[Tasks to carry out]
1. Locate "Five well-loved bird" and "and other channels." in the extract provided, and write out these words with everything between them.
2. Carry the extract provided on from its last sentence.

-- Begin Extract provided --

5 min read
Authored by Pete Davidson, Vice President Science, Birds Canada and member of the Committee on the Status of Endangered Wildlife in Canada (COSEWIC) Birds Specialist Subcommittee, Dr. Louise Blight, Adjunct Associate Professor, School of Environmental Studies, University of Victoria and Co-Chair, COSEWIC Birds Specialist Subcommittee, Dr. Andrew Horn, Dalhousie University and Co-Chair, COSEWIC Birds Specialist Subcommittee.
Five well-loved bird species including the Snowy Owl and Bobolink, had their conservation status change last year. Here’s what those changes mean, why they’re happening, and how action can make a real difference.
Background on Assessment
The IUCN Red List and COSEWIC criteria assessment processes are very similar, but use different terms for categories of risk. COSEWIC Special Concern, Threatened and Endangered align very closely with IUCN Near Threatened, Vulnerable, and Endangered, respectively. Nonetheless, COSEWIC assesses species’ status solely within Canada, so discrepancies often arise if Canada constitutes only a portion of a species’ global range. Birds Canada staff feed the results from Canadian monitoring into the IUCN process via Globally Threatened Bird Forums and other channels.

-- End Extract provided --
-- Begin Supplied material --

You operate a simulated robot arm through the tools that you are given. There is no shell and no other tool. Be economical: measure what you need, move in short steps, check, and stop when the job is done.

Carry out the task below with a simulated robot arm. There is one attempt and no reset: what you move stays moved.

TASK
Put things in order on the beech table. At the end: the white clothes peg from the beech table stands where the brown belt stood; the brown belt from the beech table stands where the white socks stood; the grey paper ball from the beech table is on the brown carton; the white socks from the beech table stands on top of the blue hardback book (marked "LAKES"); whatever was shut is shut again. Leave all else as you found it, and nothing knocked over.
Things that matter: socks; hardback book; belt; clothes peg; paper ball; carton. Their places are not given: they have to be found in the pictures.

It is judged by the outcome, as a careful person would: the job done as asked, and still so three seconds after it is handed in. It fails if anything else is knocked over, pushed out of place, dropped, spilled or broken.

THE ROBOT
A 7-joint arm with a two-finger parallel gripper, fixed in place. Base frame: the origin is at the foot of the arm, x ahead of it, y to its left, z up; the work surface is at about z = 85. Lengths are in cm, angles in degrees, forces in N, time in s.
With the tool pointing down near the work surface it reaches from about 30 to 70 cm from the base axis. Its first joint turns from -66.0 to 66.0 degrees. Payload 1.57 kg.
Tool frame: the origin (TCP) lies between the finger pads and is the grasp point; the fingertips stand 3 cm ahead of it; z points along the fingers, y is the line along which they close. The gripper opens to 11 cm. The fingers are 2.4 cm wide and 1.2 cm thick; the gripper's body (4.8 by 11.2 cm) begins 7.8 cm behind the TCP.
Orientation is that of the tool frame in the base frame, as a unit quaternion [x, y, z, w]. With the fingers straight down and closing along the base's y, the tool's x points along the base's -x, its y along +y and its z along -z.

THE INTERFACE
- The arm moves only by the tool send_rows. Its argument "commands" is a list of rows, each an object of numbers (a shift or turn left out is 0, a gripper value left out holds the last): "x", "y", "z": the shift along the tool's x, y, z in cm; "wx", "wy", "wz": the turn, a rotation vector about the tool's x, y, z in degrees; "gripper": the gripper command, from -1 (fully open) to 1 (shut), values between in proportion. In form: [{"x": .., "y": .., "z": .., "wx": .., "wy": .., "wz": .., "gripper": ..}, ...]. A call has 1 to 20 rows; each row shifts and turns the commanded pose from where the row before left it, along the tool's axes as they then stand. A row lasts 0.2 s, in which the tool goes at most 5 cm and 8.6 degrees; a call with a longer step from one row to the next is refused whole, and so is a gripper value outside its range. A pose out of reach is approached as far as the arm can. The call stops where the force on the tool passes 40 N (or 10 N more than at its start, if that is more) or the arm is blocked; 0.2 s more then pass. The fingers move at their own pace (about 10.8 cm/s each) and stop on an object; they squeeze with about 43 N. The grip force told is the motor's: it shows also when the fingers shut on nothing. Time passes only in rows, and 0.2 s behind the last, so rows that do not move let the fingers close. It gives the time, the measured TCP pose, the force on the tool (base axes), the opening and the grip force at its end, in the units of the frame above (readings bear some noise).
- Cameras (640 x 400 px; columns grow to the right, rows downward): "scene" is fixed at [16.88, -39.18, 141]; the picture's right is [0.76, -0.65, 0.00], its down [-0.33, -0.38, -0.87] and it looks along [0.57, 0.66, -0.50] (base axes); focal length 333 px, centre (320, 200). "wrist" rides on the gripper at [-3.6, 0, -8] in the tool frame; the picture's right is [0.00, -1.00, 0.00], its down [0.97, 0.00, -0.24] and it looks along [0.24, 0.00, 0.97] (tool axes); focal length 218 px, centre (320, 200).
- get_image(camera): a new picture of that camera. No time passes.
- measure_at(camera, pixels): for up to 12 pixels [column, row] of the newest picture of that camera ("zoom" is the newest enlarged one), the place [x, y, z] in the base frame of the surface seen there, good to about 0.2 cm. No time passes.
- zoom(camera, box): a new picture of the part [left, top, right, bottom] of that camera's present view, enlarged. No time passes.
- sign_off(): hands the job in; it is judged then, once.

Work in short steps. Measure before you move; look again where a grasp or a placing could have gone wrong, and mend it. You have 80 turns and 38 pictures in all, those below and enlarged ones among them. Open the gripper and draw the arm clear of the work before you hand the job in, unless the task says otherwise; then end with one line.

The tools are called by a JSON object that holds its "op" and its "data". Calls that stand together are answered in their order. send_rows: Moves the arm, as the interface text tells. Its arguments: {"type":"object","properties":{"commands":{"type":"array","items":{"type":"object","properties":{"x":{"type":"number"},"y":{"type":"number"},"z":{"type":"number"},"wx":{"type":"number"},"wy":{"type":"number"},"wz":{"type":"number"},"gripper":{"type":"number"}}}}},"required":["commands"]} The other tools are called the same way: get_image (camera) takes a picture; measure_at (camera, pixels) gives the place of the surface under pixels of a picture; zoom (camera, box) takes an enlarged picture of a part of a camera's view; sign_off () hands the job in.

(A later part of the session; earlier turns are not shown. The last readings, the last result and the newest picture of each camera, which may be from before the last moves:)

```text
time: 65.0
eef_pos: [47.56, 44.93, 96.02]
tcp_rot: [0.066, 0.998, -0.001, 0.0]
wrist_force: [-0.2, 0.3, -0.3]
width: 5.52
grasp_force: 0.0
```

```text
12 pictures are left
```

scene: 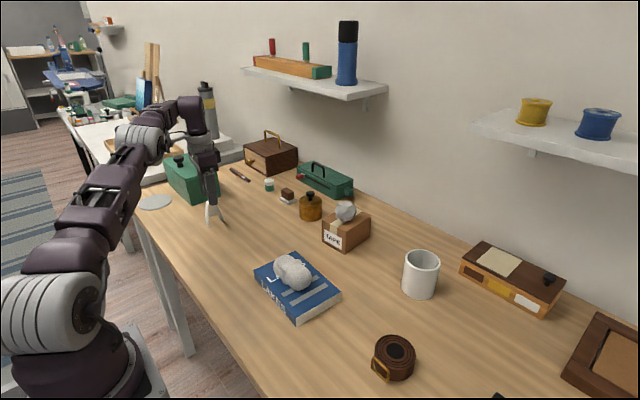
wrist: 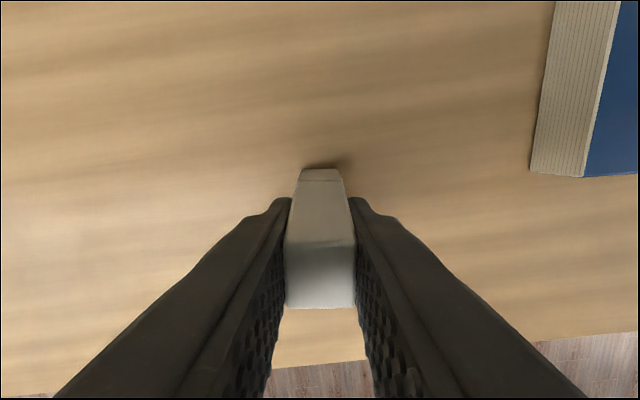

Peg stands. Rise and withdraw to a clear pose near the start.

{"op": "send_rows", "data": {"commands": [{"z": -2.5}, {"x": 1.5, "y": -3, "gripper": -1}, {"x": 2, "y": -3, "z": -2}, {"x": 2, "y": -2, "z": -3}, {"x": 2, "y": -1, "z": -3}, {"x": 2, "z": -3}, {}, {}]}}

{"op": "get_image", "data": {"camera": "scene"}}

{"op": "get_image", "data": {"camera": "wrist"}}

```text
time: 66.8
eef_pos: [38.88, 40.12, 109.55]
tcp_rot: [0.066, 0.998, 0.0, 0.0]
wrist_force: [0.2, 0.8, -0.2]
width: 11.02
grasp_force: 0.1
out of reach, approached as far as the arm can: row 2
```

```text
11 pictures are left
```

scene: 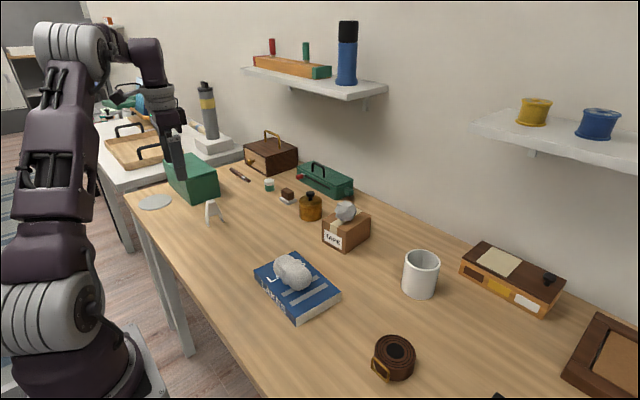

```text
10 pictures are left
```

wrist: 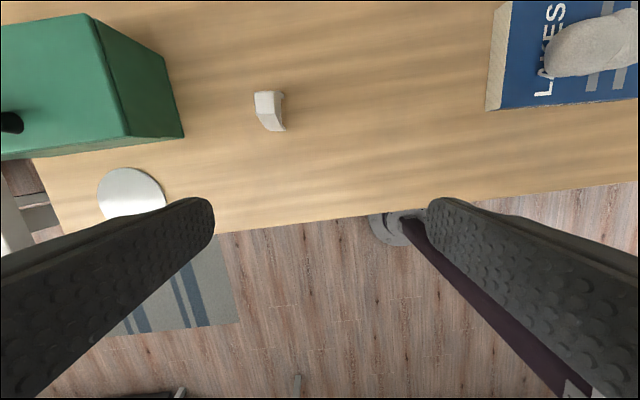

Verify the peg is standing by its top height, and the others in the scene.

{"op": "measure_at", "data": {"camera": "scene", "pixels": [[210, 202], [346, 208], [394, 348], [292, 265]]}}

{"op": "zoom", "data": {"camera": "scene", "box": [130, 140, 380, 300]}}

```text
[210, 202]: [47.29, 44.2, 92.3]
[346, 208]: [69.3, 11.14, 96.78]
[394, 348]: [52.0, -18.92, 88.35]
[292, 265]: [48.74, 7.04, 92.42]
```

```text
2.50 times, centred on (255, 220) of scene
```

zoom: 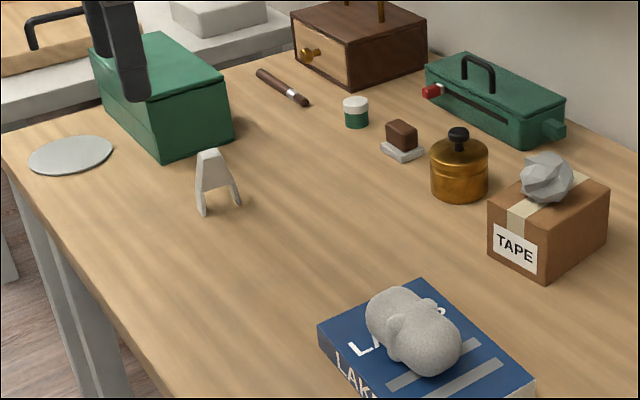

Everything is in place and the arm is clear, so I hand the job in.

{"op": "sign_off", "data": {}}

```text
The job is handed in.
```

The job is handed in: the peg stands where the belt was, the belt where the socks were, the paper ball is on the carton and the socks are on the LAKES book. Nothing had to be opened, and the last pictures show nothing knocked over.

-- End Supplied material --

[Results of the exercise]
1.
Five well-loved bird species including the Snowy Owl and Bobolink, had their conservation status change last year. Here’s what those changes mean, why they’re happening, and how action can make a real difference.
Background on Assessment
The IUCN Red List and COSEWIC criteria assessment processes are very similar, but use different terms for categories of risk. COSEWIC Special Concern, Threatened and Endangered align very closely with IUCN Near Threatened, Vulnerable, and Endangered, respectively. Nonetheless, COSEWIC assesses species’ status solely within Canada, so discrepancies often arise if Canada constitutes only a portion of a species’ global range. Birds Canada staff feed the results from Canadian monitoring into the IUCN process via Globally Threatened Bird Forums and other channels.

2.
For birds in particular, volunteerism is crucial to this process. Volunteers who collect long-term monitoring data, like those of you participating in Birds Canada programs, generate much of the information that goes into risk assessment. If you have ever participated in a national or regional initiative, like the Breeding Bird Survey, Christmas Bird Count, Breeding Bird Atlas, Marsh Monitoring Program, Coastal Waterbird Survey, High Elevation Landbird Program, or the Canadian Migration Monitoring Network, then you have contributed, and we sincerely thank you!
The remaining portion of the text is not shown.